Alien: Isolation (2014)
Alien: Isolation was kind of a miracle. The game was developed by Creative Assembly, a studio that usually does PC strategy games, and followed a string of lousy Alien titles, and yet…it might just be the best-designed horror game of all time. You can cut the atmosphere in Alien: Isolation with a knife, as the game perfectly replicates the claustrophobic, grimy lived-in sci-fi world of Ridley Scott’s movie.
Every scene and set piece in Alien: Isolation builds on the last, with Creative Assembly wringing an incredible amount of tension from a single alien xenomorph and little things like the constant pinging of your janky motion tracker. Without giving too much away, this all culminates in amazing, edge-of-your-seat climax that will leave your hands sweaty and shaking. The fact that Alien: Isolation has never received a proper follow up is a crime, but then again…it seems very unlikely the game could be topped.
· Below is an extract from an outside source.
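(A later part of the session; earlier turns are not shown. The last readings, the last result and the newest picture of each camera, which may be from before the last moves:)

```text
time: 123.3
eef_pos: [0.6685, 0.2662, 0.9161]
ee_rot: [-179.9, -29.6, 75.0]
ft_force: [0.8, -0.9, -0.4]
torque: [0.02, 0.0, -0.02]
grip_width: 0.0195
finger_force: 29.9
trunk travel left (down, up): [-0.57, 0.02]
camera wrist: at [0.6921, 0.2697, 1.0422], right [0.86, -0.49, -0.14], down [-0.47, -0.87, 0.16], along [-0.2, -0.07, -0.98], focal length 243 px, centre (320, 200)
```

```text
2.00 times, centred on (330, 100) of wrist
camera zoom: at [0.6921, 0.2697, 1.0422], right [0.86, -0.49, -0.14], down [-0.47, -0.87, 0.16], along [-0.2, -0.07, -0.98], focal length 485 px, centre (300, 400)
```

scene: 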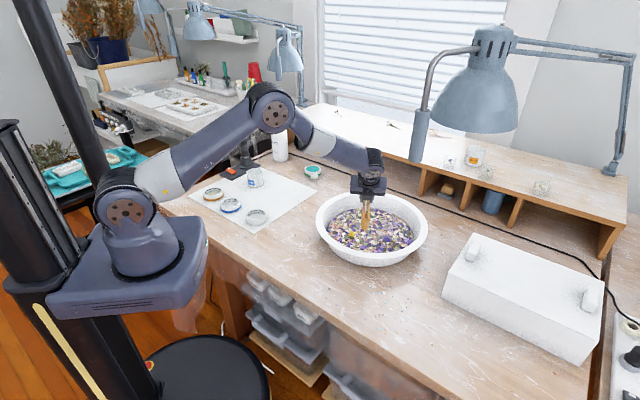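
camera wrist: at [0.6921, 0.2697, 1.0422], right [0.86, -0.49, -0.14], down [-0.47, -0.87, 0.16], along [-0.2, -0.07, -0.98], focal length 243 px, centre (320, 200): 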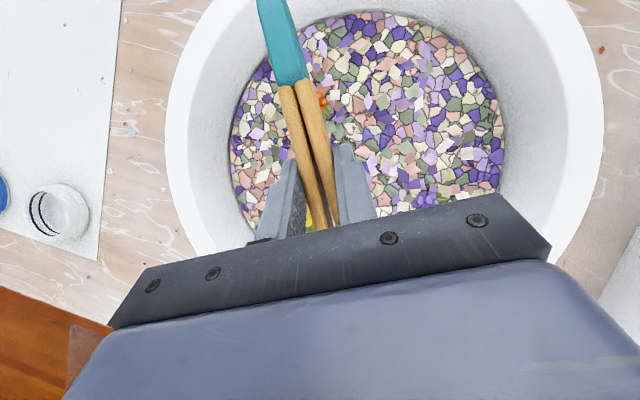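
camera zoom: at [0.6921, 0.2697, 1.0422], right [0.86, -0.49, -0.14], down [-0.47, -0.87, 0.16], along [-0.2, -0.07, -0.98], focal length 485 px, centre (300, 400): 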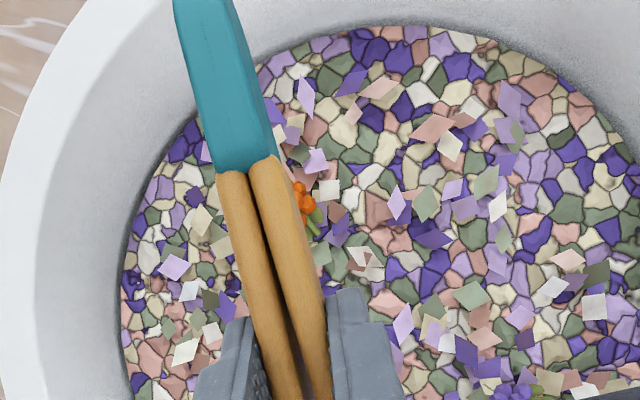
As mentioned, it wasn’t necessarily the strongest decade for horror, but there were some other big-name games worth mentioning, including Bloodborne, Until Dawn, The Evil Within and its sequel, the Metro games, and the Resident Evil 2 remake. Ultimately though, it was indies that really kept the genre alive, with games like Amnesia: The Dark Descent, Hotline Miami, Inside, Soma, Echo, and Layers of Fear all delivering unique chills. In recent years we’ve also seen an influx of Asian indie titles like Detention, Devotion, Death Mark, and The House in Fata Morgana which put interesting cultural twists on typical horror tropes. The 2010s provided plenty of scares for those willing to step out of their comfort zones.
So there you are, the best horror games of the decade. Of course, a decade is a long time, so I don’t doubt there are some games I’ve overlooked. What were your favorite scary games of the 2010s?